AFib occurs when the heart’s electrical rhythm is disrupted, preventing blood from being pumped efficiently throughout the body. If left untreated, it can lead to serious health complications such as an increased risk of stroke.

AFib can be treated with medication and through a procedure called a cardiac ablation treatment. However, Lutheran Hospital has a modernized ablation treatment called pulmonary vein isolation or PVI, which drastically reduces recovery time due to its accuracy.

PVI uses a balloon-shaped device that adapts to the shape of the patient’s heart. The balloon contains a mini camera that provides a 360-degree live-action view that allows the doctor to see the areas affected, causing an irregular heartbeat. PVI creates scar tissue around the pulmonary veins through laser energy to block electrical signals that lead to AFib.
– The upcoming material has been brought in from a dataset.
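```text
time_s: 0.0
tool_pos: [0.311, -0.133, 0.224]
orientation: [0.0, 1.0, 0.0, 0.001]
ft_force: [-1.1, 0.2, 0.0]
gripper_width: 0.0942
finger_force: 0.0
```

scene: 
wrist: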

Pulmonary vein isolation or PVI to treat AFib

Lutheran Hospital is the first and only site in Indiana currently offering PVI. Dr. Jason Rodriguez, Director of Electrical Physiology, is the only doctor at Lutheran who can perform this procedure.

“The newest balloon has a feature where the ablation can occur automatically in 360 degrees. This has drastically improved procedural time,” said Dr. Rodriguez, “The less amount of time the patient’s on the table results in a safer procedure for the patient. Average times for this procedure would be anywhere from one and a half to three hours.”

One of Dr. Rodriguez’s patients, Sandy Johnston, underwent the procedure. She was living with AFib for 15 years and took medication that was no longer effectively treating her condition, said Dr. Rodriguez.

Johnston experienced a 44-hour long AFib incident that left her struggling to breathe. She became fearful for her life. That’s when she was referred to Dr. Rodriguez to explore her treatment options. He said that she was the ideal candidate for PVI.

“I was kept in the ER in the hospital for three days, and Dr. Rodriguez happened to be the hospital doctor at that point,” said Johnston, “We discussed the procedure. And at that point, I was ready to do anything because I thought I was going to die while I was in the hospital.”

Johnston did some research and decided to undergo PVI. She was amazed at how smooth the procedure went.

“I did a lot of sleeping during that time, but I wasn’t in any pain. I felt okay; it’s done. I’m still here. And that was pretty much it. I don’t remember anything other than the last thing, the oxygen mask being put on me.”

She was out of the hospital within 12 hours. A week after the treatment, she was able to return to her regular activities living a new life without the struggles of AFib.

“I feel good. I don’t have any more problems with AFib. I just know my heart’s workings. That’s what counts. The AFib is gone. It’s a thing of the past.”

Johnston recommends Dr. Rodriguez and the new PVI treatment to anyone living with AFib who is a good fit for the procedure.

“If you have AFib, and it’s bad, go and see Dr. Rodriguez. I would highly recommend that doctor. He is a caring doctor who explains things to you. He answers all your questions, and he listens. And he knows what he’s doing. He’s a genius.”

She believes the procedure gave her a second chance at life, “It saves lives. I’m absolutely convinced it saves lives. Other people may be so nervous and jittery, but don’t go into it terrified. Go into it having faith and trusting the doctors. We get two kidneys. We get two of everything. We get one heart. And if you don’t take care of it, it’s going to take you out.”